Starting at the top of the entries below, set down each line exactly as written, and stop after the line containing "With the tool".

Data provided =>

— Begin —

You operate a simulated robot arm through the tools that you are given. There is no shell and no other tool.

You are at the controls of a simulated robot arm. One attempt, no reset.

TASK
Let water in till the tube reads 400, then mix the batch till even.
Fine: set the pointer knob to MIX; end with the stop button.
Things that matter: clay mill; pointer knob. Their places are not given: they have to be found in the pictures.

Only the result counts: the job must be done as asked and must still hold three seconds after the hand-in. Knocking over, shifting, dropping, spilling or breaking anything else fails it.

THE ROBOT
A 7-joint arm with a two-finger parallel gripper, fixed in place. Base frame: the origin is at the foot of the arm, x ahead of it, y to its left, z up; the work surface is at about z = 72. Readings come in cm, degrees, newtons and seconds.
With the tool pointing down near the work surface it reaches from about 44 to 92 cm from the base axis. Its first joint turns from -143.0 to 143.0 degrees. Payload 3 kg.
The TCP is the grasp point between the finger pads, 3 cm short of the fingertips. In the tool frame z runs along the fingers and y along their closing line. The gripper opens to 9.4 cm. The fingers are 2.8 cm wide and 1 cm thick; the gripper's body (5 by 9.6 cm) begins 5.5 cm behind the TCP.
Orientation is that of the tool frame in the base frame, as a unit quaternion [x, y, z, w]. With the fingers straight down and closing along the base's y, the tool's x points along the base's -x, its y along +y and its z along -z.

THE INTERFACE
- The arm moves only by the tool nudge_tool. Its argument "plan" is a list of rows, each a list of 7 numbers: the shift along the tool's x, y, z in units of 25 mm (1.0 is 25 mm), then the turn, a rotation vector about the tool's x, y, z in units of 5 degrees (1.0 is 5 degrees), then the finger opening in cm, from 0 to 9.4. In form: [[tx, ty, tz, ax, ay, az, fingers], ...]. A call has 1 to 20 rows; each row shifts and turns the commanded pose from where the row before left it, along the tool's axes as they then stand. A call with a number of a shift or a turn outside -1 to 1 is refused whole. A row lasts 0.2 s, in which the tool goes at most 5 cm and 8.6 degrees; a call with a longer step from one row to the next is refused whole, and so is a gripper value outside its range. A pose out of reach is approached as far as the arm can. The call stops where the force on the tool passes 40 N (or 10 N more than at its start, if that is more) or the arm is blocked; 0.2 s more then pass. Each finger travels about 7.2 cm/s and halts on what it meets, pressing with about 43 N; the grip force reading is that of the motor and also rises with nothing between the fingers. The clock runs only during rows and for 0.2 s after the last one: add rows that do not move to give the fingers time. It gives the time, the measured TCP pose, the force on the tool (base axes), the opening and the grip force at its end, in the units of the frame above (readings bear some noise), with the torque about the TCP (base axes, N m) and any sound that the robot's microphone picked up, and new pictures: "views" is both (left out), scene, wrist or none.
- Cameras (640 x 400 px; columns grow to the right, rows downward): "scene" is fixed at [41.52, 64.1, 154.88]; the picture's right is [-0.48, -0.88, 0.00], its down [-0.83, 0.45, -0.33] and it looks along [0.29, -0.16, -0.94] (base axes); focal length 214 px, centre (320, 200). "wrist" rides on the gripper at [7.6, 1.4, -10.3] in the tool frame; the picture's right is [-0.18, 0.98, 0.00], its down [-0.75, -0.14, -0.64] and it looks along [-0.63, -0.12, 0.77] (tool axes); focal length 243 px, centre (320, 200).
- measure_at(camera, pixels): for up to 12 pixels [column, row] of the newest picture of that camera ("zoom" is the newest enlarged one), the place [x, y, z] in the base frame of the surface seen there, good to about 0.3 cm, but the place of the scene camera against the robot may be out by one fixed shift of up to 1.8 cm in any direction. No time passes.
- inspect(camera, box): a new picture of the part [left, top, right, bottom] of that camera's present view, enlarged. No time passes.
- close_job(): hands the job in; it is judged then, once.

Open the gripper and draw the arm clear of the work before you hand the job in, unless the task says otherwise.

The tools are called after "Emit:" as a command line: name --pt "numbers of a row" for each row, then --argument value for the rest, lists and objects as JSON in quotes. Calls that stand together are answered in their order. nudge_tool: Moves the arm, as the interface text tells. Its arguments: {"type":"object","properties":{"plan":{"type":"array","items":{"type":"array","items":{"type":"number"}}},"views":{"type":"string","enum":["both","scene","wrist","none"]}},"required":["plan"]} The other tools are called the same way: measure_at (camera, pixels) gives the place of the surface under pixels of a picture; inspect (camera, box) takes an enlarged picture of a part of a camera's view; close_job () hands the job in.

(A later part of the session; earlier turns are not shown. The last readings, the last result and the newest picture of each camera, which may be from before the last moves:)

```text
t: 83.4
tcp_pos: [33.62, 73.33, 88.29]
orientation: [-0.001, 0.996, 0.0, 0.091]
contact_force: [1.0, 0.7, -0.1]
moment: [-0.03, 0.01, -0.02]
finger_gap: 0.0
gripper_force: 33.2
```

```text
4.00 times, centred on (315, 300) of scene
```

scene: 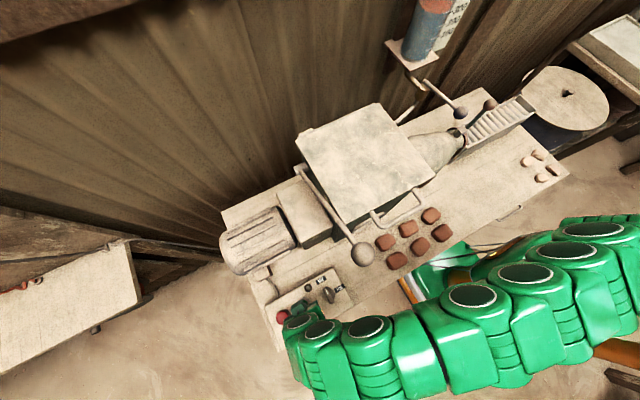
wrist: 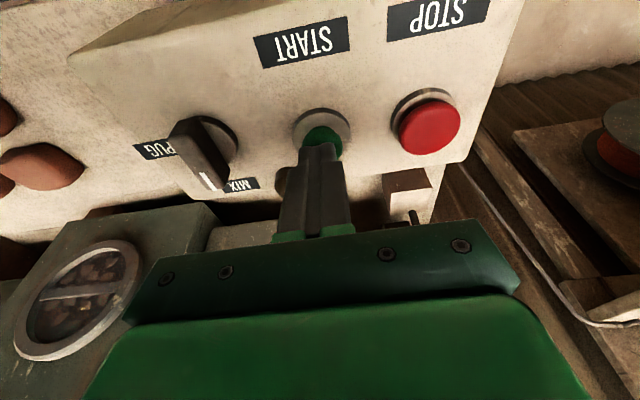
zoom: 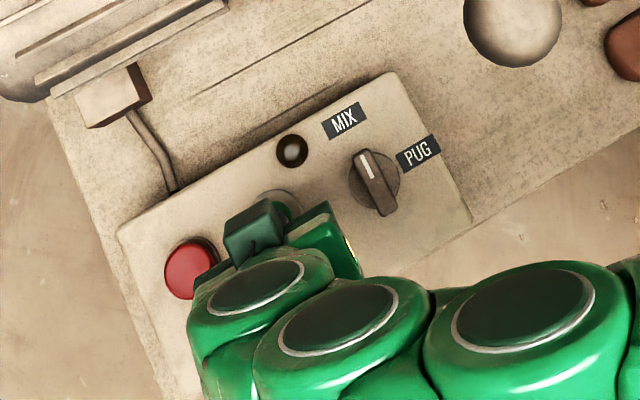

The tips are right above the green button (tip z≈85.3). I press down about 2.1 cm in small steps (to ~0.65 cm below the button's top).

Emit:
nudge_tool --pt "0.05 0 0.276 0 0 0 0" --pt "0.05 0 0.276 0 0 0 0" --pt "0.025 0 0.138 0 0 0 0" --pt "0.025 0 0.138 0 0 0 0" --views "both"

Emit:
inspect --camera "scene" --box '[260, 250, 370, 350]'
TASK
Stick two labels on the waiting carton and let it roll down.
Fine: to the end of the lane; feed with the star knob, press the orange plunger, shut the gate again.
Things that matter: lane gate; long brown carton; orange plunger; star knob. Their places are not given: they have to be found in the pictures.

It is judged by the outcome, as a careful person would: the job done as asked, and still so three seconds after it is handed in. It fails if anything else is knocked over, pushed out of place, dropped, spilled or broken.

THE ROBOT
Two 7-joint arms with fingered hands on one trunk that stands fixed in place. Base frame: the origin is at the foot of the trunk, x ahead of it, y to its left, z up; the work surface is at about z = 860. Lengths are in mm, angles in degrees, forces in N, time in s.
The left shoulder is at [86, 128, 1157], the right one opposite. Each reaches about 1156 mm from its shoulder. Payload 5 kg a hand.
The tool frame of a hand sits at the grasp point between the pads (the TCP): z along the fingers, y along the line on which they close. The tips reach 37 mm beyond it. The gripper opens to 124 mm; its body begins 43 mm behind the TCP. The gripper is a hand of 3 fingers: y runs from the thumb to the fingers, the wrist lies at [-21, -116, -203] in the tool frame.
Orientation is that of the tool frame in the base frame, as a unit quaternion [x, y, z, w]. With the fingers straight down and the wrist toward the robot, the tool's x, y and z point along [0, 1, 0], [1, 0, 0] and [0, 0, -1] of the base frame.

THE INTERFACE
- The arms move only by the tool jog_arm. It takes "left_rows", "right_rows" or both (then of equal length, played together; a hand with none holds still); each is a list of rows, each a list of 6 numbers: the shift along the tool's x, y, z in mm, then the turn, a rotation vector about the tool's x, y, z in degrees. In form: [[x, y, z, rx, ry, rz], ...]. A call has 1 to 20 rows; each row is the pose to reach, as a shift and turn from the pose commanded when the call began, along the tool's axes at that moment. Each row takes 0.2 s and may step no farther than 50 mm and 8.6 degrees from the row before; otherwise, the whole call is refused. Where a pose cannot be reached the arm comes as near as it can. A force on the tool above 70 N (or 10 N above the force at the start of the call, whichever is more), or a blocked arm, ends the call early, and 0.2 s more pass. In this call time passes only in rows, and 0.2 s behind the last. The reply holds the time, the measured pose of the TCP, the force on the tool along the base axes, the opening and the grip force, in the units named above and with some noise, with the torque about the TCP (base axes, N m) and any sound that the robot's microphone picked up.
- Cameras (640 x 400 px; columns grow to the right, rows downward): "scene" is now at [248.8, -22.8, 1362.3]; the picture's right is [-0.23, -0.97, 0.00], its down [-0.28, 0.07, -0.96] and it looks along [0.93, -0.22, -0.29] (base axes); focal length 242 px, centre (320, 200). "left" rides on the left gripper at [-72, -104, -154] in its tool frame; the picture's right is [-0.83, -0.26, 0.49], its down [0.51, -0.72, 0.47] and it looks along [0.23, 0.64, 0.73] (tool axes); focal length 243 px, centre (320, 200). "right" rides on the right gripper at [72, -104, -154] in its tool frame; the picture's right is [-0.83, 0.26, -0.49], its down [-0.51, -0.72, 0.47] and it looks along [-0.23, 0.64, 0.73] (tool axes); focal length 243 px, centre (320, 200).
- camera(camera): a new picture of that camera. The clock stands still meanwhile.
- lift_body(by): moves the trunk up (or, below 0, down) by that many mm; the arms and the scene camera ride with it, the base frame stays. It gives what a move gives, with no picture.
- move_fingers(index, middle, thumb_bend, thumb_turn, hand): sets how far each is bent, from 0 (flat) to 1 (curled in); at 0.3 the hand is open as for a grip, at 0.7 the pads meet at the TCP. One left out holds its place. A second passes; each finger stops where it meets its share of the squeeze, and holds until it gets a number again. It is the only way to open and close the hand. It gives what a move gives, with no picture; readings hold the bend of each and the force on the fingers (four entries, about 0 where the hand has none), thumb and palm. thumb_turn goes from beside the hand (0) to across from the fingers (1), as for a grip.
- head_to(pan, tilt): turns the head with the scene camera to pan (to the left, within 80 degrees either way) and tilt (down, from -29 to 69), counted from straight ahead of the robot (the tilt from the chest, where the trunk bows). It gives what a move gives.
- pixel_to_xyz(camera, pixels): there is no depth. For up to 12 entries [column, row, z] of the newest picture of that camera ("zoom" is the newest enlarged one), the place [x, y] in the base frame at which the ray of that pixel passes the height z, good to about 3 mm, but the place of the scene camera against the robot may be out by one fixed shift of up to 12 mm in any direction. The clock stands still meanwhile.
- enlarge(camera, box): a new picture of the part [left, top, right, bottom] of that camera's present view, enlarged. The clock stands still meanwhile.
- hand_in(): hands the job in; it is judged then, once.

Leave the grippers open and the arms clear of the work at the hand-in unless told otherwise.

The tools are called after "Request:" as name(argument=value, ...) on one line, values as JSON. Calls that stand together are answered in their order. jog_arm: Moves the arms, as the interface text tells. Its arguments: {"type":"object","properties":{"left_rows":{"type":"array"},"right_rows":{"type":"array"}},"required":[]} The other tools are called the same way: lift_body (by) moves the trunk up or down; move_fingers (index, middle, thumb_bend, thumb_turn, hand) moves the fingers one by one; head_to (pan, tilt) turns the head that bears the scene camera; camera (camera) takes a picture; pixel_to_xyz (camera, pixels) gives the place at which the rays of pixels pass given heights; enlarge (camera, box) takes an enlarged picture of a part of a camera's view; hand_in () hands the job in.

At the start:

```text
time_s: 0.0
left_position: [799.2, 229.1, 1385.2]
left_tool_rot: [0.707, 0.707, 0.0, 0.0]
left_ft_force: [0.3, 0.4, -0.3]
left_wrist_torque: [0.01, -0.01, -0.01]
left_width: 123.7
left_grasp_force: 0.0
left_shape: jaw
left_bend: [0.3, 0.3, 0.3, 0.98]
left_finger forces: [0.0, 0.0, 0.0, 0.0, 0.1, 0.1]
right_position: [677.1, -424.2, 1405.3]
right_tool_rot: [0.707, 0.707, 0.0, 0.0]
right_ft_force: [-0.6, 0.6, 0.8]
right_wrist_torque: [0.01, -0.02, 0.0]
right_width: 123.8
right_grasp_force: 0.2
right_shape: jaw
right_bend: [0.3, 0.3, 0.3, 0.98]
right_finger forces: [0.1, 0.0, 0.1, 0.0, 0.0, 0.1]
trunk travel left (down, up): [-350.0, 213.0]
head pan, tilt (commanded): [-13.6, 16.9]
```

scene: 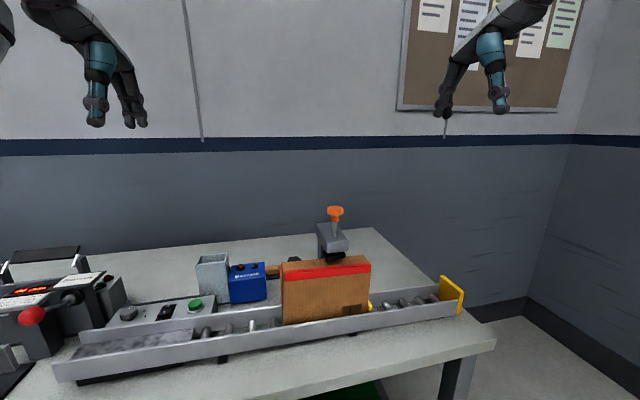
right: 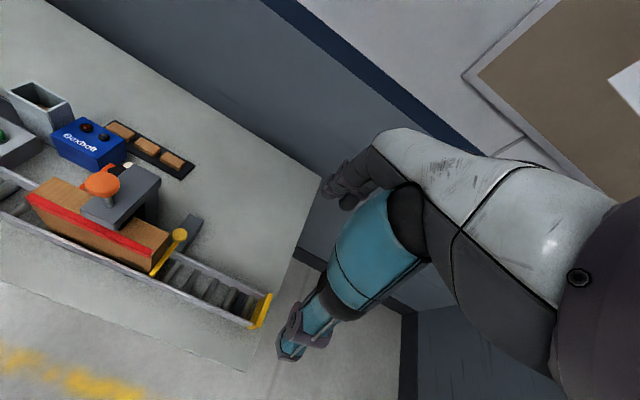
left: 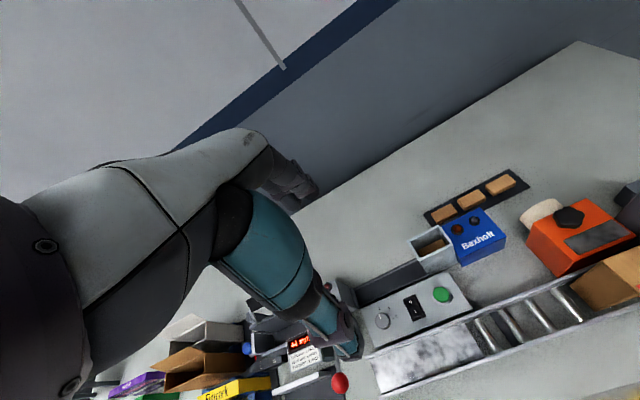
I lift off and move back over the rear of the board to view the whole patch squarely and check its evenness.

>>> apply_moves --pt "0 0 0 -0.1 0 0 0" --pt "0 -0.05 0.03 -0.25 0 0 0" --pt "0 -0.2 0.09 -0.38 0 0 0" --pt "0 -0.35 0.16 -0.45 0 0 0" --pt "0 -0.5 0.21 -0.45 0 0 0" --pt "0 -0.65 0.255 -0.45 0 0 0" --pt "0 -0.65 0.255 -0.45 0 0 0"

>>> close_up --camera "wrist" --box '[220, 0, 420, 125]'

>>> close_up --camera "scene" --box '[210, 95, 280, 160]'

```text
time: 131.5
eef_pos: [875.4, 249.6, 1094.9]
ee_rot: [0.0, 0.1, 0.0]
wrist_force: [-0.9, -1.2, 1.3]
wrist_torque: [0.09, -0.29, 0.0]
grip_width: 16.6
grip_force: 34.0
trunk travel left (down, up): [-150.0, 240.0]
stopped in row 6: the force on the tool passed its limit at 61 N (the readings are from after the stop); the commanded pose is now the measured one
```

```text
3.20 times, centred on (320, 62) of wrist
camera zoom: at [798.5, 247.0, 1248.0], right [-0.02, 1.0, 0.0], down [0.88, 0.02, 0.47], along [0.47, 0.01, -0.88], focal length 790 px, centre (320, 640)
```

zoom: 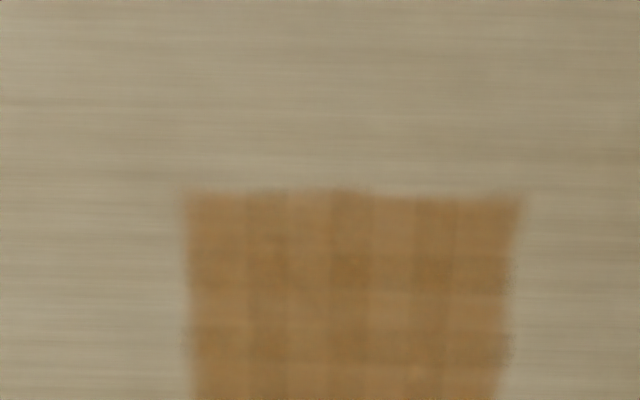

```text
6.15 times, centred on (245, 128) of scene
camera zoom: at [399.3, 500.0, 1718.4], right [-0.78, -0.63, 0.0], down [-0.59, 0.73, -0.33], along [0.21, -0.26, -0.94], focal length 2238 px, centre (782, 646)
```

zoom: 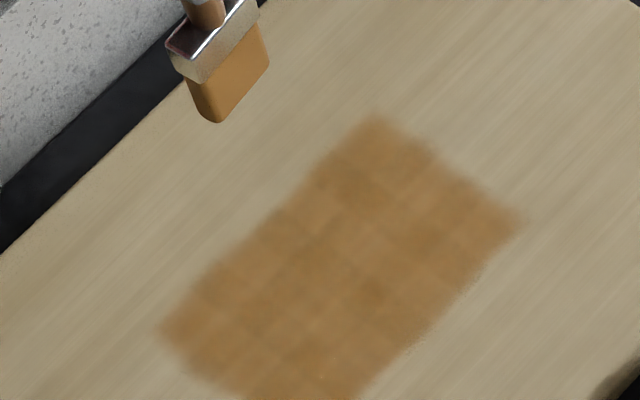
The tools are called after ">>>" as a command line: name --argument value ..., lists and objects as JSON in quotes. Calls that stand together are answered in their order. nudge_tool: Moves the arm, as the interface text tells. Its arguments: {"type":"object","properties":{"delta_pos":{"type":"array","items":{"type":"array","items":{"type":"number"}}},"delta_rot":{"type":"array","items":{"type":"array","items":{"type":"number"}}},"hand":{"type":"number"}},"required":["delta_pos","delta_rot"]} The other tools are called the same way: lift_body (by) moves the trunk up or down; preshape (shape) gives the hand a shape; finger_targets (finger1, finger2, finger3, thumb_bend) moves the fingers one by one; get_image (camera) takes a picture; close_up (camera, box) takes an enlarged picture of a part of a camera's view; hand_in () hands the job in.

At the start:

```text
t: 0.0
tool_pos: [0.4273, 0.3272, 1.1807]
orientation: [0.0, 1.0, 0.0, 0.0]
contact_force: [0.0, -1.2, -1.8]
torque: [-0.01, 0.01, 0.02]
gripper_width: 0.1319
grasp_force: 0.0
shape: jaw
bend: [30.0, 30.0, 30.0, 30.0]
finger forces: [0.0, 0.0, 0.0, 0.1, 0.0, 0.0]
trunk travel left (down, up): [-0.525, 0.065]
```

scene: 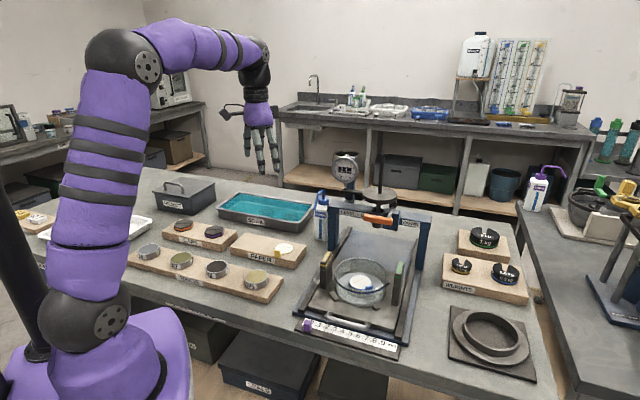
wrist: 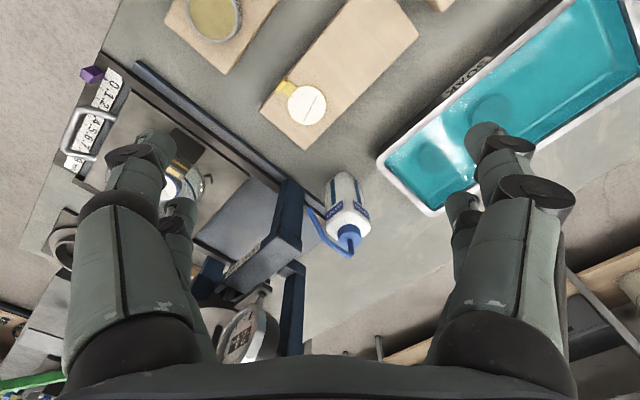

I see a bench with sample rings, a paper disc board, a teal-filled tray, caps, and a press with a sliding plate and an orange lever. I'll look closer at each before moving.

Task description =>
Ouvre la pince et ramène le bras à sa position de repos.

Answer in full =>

— End —

Answer in full =>
You operate a simulated robot arm through the tools that you are given. There is no shell and no other tool.

You are at the controls of a simulated robot arm. One attempt, no reset.

TASK
Let water in till the tube reads 400, then mix the batch till even.
Fine: set the pointer knob to MIX; end with the stop button.
Things that matter: clay mill; pointer knob. Their places are not given: they have to be found in the pictures.

Only the result counts: the job must be done as asked and must still hold three seconds after the hand-in. Knocking over, shifting, dropping, spilling or breaking anything else fails it.

THE ROBOT
A 7-joint arm with a two-finger parallel gripper, fixed in place. Base frame: the origin is at the foot of the arm, x ahead of it, y to its left, z up; the work surface is at about z = 72. Readings come in cm, degrees, newtons and seconds.
With the tool pointing down near the work surface it reaches from about 44 to 92 cm from the base axis. Its first joint turns from -143.0 to 143.0 degrees. Payload 3 kg.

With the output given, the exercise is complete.